Beyond Efficiency: How RFID and IoT Are Closing the Gap Between Data and Decisions

Supply chains have never been more complex. As brands navigate global sourcing networks, omnichannel retail models, and rising sustainability expectations, agility has become the defining competitive variable. Yet for many organizations, decision-making still depends on periodic reporting and manual data collection. By the time data surfaces, the moment to act has passed.
This is where RFID and IoT are driving material change: item-level data capture across factories, warehouses, and store floors creates something that was impossible a decade ago: a live, end-to-end operational feed.

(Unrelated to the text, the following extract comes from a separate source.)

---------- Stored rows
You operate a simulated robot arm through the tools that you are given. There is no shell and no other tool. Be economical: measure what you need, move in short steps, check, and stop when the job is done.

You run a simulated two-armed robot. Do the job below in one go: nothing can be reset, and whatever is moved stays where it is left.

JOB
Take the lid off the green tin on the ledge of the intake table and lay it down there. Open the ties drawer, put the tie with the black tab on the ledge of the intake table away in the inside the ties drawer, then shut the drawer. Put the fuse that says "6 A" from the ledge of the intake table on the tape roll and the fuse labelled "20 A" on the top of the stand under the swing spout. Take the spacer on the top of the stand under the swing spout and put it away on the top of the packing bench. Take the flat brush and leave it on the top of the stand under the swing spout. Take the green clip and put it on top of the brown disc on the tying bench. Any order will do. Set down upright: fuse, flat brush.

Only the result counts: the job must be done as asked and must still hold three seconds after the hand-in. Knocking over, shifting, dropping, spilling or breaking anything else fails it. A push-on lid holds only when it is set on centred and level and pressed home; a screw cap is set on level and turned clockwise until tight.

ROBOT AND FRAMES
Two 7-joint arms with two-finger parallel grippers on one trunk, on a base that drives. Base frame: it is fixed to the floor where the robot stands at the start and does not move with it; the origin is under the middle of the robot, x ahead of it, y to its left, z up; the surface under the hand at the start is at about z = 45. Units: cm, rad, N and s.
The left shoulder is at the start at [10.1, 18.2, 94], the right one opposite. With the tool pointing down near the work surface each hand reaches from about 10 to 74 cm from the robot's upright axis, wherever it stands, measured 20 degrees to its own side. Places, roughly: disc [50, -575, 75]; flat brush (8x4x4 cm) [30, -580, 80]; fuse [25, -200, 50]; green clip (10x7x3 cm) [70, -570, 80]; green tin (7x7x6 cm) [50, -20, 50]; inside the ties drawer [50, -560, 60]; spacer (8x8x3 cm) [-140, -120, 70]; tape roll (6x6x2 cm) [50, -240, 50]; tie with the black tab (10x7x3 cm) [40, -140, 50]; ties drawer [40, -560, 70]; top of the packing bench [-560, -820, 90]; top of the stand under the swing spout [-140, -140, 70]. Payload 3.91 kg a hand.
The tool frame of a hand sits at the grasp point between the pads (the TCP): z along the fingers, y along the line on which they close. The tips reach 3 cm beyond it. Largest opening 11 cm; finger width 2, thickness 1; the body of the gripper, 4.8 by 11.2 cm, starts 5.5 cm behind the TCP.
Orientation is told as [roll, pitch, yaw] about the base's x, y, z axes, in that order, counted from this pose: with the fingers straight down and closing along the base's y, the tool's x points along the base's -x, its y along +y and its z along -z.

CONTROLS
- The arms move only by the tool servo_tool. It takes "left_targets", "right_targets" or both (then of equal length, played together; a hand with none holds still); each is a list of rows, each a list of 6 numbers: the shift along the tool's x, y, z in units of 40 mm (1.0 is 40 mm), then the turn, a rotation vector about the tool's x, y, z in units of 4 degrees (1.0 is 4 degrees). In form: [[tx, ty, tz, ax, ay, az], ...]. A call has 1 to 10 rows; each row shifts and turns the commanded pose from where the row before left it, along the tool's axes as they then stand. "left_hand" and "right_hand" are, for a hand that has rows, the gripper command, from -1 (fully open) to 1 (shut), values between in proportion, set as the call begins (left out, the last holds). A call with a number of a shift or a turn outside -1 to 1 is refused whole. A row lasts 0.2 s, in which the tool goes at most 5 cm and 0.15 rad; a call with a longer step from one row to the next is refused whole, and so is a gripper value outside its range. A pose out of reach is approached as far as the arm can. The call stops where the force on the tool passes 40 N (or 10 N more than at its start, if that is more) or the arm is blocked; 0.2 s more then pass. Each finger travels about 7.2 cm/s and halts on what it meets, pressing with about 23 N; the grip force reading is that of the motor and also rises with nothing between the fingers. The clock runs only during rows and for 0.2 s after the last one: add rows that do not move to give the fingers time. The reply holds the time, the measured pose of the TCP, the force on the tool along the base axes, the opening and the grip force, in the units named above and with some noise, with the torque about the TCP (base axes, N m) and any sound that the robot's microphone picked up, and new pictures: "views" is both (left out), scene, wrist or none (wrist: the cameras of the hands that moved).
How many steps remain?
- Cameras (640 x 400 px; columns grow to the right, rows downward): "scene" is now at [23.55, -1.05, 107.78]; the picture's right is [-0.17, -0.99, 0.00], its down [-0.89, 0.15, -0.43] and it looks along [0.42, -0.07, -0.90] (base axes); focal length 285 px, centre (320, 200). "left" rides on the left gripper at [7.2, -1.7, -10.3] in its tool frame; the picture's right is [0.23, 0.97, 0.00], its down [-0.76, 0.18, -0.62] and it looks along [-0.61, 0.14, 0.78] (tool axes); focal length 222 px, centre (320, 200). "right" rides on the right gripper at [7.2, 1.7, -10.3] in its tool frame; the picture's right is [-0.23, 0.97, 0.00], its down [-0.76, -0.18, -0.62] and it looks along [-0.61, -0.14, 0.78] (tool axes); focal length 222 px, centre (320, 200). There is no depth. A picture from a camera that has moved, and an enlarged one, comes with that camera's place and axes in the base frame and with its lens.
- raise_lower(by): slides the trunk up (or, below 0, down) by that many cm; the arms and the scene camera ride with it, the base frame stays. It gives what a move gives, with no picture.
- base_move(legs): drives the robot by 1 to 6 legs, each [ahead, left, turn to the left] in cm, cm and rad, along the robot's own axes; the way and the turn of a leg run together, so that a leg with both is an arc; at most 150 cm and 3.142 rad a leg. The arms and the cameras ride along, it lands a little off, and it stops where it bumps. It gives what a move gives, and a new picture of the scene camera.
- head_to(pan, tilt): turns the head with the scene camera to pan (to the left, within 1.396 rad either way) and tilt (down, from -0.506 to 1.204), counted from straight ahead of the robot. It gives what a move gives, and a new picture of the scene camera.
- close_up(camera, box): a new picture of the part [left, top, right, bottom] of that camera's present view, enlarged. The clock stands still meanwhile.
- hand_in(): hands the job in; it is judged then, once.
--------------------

Building the Foundation: Real-Time Visibility
The most immediate impact of RFID is straightforward: knowing where products are, accurately and continuously. Studies show RFID can improve inventory accuracy from roughly 65% to nearly 100% — a shift that drives down out-of-stock rates, replaces manual scanning with automated data capture, and accelerates receiving, sorting, and picking workflows. Across multi-partner supply chains, shared real-time visibility also reduces the coordination friction that accumulates when teams operate from misaligned data.
From Visibility to Decision Intelligence
Continuous data does more than illuminate — it informs. With item-level insight flowing in real time, organizations can identify inventory imbalances earlier, calibrate replenishment before shortages emerge, and detect warehouse bottlenecks before they cascade. Labor planning shifts from estimation to evidence. Inventory allocation becomes dynamic rather than fixed.
This is where AI is amplifying the value of RFID and IoT data. Machine learning models trained on continuous operational feeds can surface demand signals, predict disruptions, and recommend interventions faster than any manual process. According to Gartner, by 2026, over 75% of large enterprises will have adopted AI-driven supply chain management to enhance resilience — up from less than 10% in 2021. Data capture and artificial intelligence are converging into a single decision-making engine.

Traceability as a Sustainability Imperative
End-to-end traceability is rapidly moving from competitive differentiator to regulatory requirement. The EU's Digital Product Passport (DPP) will require brands to maintain and disclose item-level data on product origin, materials, and lifecycle. RFID and IoT provide the foundational data infrastructure to meet that standard.
Beyond compliance, the operational case is equally compelling. Greater inventory accuracy reduces overproduction and the markdowns that follow. Reliable item-level tracking makes circular business models — resale, recycling, take-back programs — operationally viable at scale. A supply chain that can account for every product, at every stage, is one that can credibly back its sustainability claims with evidence.
RFID and IoT have evolved well beyond operational tools — they are becoming the connective infrastructure of the digital supply chain. The leaders in the years ahead will not simply be more efficient. They will be more transparent, more responsive, and more sustainable.